そういえば『映画/アイム・ノット・シリアルキラー』にて、葬儀屋の息子である主人公がエンバーミング処理を手伝わされている最中、女性遺体の下半身をめくる時に母親から「見ないで」と言われていました。
まぁたしかに気持ちはわからないでもないんですが・・・「いちいち意識するなら息子に手伝わせるなよっ」と言いたい気も…。
そういえば私の医療関係の友人(♀)は「仕事中は男性のアレを見ても全く気にならない」と言っていましたし、私自身も過去に大人の画像を扱う仕事をしていた時には「はい、巨乳はこっちのフォルダで…こっちは貧乳…いや、これは通常サイズか?」と、無感情で処理していましたし。『仕事』となるとまた別のスイッチに切り替わるもんですよね。
で、結局この死体は「何」?
身体に残された様々な手がかりから追っていくと、彼女は遠い過去に「魔女狩り」の対象として拷問を受けて殺害された女性である・・・という結論に行きつきました。残念ながらそのあたりの謎解きはちょっとツッコみどころが多く、うーむ・・・といった印象ですけど。
死体から出てきた手掛かりとなる物も、どうもいまいち腑に落ちない感じがしますし…徐々に強まっていく超常現象は理屈もクソもない雰囲気です。
そして結局ところ、彼女は本当に「魔女」だったのか「魔女の濡れ衣を着せられた女性」だったのかは最後まで不明のまま。
個人的には後者かな・・とは思いますが、どちらにせよ「強い怨念を持って亡くなった」ということだけは事実。
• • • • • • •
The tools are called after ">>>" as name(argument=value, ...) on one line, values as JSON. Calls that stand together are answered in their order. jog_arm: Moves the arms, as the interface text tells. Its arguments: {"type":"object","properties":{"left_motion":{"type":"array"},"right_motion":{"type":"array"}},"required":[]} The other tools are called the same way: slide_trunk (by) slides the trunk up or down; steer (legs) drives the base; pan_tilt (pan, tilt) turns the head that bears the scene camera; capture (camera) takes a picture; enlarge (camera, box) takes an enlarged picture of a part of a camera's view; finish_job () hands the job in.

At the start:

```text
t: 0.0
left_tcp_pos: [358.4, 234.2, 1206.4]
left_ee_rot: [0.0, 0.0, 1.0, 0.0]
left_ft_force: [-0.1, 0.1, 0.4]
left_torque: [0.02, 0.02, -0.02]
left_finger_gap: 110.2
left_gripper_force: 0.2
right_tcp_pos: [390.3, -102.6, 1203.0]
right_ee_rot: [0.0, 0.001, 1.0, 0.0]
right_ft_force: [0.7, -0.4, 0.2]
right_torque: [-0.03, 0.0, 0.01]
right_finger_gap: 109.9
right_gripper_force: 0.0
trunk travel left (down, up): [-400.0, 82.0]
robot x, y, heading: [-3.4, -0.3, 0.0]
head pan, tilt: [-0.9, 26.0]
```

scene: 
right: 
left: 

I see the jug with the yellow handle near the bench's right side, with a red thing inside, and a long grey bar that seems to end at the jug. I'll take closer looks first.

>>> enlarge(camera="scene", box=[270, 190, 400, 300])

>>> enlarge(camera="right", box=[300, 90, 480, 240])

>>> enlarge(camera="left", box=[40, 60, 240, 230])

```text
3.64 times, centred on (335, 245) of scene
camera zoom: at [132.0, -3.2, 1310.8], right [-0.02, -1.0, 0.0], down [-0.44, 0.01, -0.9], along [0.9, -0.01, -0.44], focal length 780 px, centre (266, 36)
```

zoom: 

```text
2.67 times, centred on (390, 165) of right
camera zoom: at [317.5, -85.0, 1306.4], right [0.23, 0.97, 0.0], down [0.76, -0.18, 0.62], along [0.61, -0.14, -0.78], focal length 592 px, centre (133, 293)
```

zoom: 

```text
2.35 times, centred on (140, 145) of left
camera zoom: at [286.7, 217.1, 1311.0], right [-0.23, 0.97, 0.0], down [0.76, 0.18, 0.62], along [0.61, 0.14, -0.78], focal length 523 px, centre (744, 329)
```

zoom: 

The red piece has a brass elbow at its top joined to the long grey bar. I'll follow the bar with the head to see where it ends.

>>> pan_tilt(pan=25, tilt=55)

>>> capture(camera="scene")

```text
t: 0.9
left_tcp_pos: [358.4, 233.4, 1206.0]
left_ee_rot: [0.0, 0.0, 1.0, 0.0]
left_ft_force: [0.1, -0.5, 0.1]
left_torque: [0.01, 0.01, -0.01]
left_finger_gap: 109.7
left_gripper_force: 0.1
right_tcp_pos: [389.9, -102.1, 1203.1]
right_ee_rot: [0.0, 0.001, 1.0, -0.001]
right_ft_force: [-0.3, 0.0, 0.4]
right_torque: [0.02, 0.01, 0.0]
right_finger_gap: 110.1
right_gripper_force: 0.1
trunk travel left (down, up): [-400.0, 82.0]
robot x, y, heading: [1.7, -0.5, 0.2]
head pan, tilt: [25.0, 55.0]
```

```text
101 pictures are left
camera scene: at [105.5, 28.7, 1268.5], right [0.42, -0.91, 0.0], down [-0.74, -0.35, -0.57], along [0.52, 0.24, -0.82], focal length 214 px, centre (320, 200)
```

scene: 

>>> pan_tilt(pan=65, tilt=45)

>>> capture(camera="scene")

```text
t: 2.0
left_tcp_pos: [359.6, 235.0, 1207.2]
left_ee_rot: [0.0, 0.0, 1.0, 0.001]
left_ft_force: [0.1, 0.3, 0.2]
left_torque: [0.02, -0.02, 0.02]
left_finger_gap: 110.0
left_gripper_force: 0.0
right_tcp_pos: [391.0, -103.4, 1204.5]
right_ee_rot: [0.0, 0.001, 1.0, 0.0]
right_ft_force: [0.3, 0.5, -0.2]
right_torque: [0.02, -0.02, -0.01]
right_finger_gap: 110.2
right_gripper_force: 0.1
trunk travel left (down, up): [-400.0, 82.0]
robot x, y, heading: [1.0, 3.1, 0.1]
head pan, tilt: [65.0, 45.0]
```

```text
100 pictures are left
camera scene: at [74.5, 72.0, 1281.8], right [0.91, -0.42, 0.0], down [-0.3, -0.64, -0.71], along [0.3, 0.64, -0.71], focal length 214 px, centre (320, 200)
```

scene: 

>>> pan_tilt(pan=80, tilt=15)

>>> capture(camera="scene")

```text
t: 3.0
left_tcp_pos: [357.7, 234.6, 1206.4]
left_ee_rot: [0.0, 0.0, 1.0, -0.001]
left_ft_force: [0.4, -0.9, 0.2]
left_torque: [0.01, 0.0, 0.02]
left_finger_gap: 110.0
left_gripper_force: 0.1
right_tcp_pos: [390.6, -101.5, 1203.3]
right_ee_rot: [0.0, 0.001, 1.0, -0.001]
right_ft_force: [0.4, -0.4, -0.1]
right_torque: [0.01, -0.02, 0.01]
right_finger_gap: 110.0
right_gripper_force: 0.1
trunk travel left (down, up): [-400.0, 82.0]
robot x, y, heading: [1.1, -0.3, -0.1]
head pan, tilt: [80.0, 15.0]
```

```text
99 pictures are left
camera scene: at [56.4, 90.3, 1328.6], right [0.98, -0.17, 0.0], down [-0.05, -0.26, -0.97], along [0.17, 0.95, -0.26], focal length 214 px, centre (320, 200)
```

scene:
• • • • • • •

そしてこの死体は今もなお「生きている」のです。
美人死体の話かと思いきや、ただのマグロ美人の話だった・・というオチです(笑)
モヤモヤ感残し系のラスト
最終的には「超常現象でした」からの「全滅バッドエンドオチ」という、B級サスペンスにありがちの締め方となり、これまたありがちな「悲劇は繰り返される・・・」の余韻を残して幕となります。
うーむ、もうちょっと・・もうちょっとだけどうにかならなかったんでしょうか…。
これはこれで悪いわけではないのですが、せっかく気合の入った作品なので内容にもうちょい厚みが欲しかったと感じます。
あ、余談ですがオルウェン・ケリーは死体役を演じるにあたって、浅い呼吸の練習をしたりヨガの瞑想教室へ通ったりもしたそうですよ。
何かを表現するのではなく、何も表現しない・・・そういう「演技」もあるのですね・・・。深し。